** start AVAILABLE DATA **

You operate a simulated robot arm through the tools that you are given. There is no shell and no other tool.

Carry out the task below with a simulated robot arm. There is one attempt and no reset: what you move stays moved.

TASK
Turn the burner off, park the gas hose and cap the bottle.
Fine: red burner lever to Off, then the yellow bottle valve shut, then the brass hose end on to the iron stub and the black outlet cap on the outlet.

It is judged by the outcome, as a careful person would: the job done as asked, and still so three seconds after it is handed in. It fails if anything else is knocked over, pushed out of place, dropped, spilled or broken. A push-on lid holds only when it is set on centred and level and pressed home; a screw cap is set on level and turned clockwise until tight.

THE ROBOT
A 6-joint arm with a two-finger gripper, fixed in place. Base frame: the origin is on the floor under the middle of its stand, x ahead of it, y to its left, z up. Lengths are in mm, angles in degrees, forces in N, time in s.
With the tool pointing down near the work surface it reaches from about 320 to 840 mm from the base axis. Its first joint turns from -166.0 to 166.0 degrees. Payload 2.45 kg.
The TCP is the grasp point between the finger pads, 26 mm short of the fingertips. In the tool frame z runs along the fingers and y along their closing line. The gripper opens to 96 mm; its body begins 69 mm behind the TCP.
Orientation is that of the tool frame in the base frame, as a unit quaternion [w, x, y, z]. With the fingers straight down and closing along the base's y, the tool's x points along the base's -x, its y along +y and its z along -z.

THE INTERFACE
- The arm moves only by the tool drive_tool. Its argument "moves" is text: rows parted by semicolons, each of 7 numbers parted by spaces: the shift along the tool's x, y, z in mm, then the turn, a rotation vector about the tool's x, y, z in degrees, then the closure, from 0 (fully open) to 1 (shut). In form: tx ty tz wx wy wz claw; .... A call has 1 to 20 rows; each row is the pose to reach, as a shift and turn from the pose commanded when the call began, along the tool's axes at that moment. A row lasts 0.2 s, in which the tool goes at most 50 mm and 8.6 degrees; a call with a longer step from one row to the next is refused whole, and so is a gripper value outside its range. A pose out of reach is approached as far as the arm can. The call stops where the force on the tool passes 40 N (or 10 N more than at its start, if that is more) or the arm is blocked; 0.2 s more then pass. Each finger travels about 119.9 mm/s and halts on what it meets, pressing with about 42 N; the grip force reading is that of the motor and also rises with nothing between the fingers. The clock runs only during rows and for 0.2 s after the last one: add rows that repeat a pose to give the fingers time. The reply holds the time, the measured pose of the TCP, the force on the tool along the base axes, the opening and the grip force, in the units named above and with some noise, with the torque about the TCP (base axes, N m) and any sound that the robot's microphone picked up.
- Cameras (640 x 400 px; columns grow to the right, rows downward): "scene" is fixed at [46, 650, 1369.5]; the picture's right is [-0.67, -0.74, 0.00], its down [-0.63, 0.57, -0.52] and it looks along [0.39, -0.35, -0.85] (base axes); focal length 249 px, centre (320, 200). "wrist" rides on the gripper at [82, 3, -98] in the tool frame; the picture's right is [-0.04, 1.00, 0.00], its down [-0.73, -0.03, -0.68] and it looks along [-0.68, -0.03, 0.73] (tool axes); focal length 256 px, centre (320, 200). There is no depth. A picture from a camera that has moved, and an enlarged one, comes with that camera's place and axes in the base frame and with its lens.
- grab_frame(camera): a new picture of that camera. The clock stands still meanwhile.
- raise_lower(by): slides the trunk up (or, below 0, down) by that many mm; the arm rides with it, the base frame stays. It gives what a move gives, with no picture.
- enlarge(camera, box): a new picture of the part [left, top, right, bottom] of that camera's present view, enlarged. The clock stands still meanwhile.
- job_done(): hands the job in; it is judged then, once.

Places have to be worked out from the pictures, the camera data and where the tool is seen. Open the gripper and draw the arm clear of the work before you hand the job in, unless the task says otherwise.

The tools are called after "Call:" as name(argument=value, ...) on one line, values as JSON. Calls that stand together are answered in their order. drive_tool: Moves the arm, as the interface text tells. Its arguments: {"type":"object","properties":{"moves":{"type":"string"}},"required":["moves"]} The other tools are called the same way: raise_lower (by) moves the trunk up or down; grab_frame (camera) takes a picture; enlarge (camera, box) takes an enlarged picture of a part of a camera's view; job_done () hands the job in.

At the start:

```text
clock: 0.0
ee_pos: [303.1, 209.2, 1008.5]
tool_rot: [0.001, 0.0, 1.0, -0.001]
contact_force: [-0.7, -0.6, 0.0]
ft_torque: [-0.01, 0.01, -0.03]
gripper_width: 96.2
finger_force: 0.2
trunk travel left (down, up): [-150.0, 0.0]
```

** end AVAILABLE DATA **

- [GOAL]:
Reproduce the data in its entirety, matching each character.

- [TASK RESULT]:
You operate a simulated robot arm through the tools that you are given. There is no shell and no other tool.

Carry out the task below with a simulated robot arm. There is one attempt and no reset: what you move stays moved.

TASK
Turn the burner off, park the gas hose and cap the bottle.
Fine: red burner lever to Off, then the yellow bottle valve shut, then the brass hose end on to the iron stub and the black outlet cap on the outlet.

It is judged by the outcome, as a careful person would: the job done as asked, and still so three seconds after it is handed in. It fails if anything else is knocked over, pushed out of place, dropped, spilled or broken. A push-on lid holds only when it is set on centred and level and pressed home; a screw cap is set on level and turned clockwise until tight.

THE ROBOT
A 6-joint arm with a two-finger gripper, fixed in place. Base frame: the origin is on the floor under the middle of its stand, x ahead of it, y to its left, z up. Lengths are in mm, angles in degrees, forces in N, time in s.
With the tool pointing down near the work surface it reaches from about 320 to 840 mm from the base axis. Its first joint turns from -166.0 to 166.0 degrees. Payload 2.45 kg.
The TCP is the grasp point between the finger pads, 26 mm short of the fingertips. In the tool frame z runs along the fingers and y along their closing line. The gripper opens to 96 mm; its body begins 69 mm behind the TCP.
Orientation is that of the tool frame in the base frame, as a unit quaternion [w, x, y, z]. With the fingers straight down and closing along the base's y, the tool's x points along the base's -x, its y along +y and its z along -z.

THE INTERFACE
- The arm moves only by the tool drive_tool. Its argument "moves" is text: rows parted by semicolons, each of 7 numbers parted by spaces: the shift along the tool's x, y, z in mm, then the turn, a rotation vector about the tool's x, y, z in degrees, then the closure, from 0 (fully open) to 1 (shut). In form: tx ty tz wx wy wz claw; .... A call has 1 to 20 rows; each row is the pose to reach, as a shift and turn from the pose commanded when the call began, along the tool's axes at that moment. A row lasts 0.2 s, in which the tool goes at most 50 mm and 8.6 degrees; a call with a longer step from one row to the next is refused whole, and so is a gripper value outside its range. A pose out of reach is approached as far as the arm can. The call stops where the force on the tool passes 40 N (or 10 N more than at its start, if that is more) or the arm is blocked; 0.2 s more then pass. Each finger travels about 119.9 mm/s and halts on what it meets, pressing with about 42 N; the grip force reading is that of the motor and also rises with nothing between the fingers. The clock runs only during rows and for 0.2 s after the last one: add rows that repeat a pose to give the fingers time. The reply holds the time, the measured pose of the TCP, the force on the tool along the base axes, the opening and the grip force, in the units named above and with some noise, with the torque about the TCP (base axes, N m) and any sound that the robot's microphone picked up.
- Cameras (640 x 400 px; columns grow to the right, rows downward): "scene" is fixed at [46, 650, 1369.5]; the picture's right is [-0.67, -0.74, 0.00], its down [-0.63, 0.57, -0.52] and it looks along [0.39, -0.35, -0.85] (base axes); focal length 249 px, centre (320, 200). "wrist" rides on the gripper at [82, 3, -98] in the tool frame; the picture's right is [-0.04, 1.00, 0.00], its down [-0.73, -0.03, -0.68] and it looks along [-0.68, -0.03, 0.73] (tool axes); focal length 256 px, centre (320, 200). There is no depth. A picture from a camera that has moved, and an enlarged one, comes with that camera's place and axes in the base frame and with its lens.
- grab_frame(camera): a new picture of that camera. The clock stands still meanwhile.
- raise_lower(by): slides the trunk up (or, below 0, down) by that many mm; the arm rides with it, the base frame stays. It gives what a move gives, with no picture.
- enlarge(camera, box): a new picture of the part [left, top, right, bottom] of that camera's present view, enlarged. The clock stands still meanwhile.
- job_done(): hands the job in; it is judged then, once.

Places have to be worked out from the pictures, the camera data and where the tool is seen. Open the gripper and draw the arm clear of the work before you hand the job in, unless the task says otherwise.

The tools are called after "Call:" as name(argument=value, ...) on one line, values as JSON. Calls that stand together are answered in their order. drive_tool: Moves the arm, as the interface text tells. Its arguments: {"type":"object","properties":{"moves":{"type":"string"}},"required":["moves"]} The other tools are called the same way: raise_lower (by) moves the trunk up or down; grab_frame (camera) takes a picture; enlarge (camera, box) takes an enlarged picture of a part of a camera's view; job_done () hands the job in.

At the start:

```text
clock: 0.0
ee_pos: [303.1, 209.2, 1008.5]
tool_rot: [0.001, 0.0, 1.0, -0.001]
contact_force: [-0.7, -0.6, 0.0]
ft_torque: [-0.01, 0.01, -0.03]
gripper_width: 96.2
finger_force: 0.2
trunk travel left (down, up): [-150.0, 0.0]
```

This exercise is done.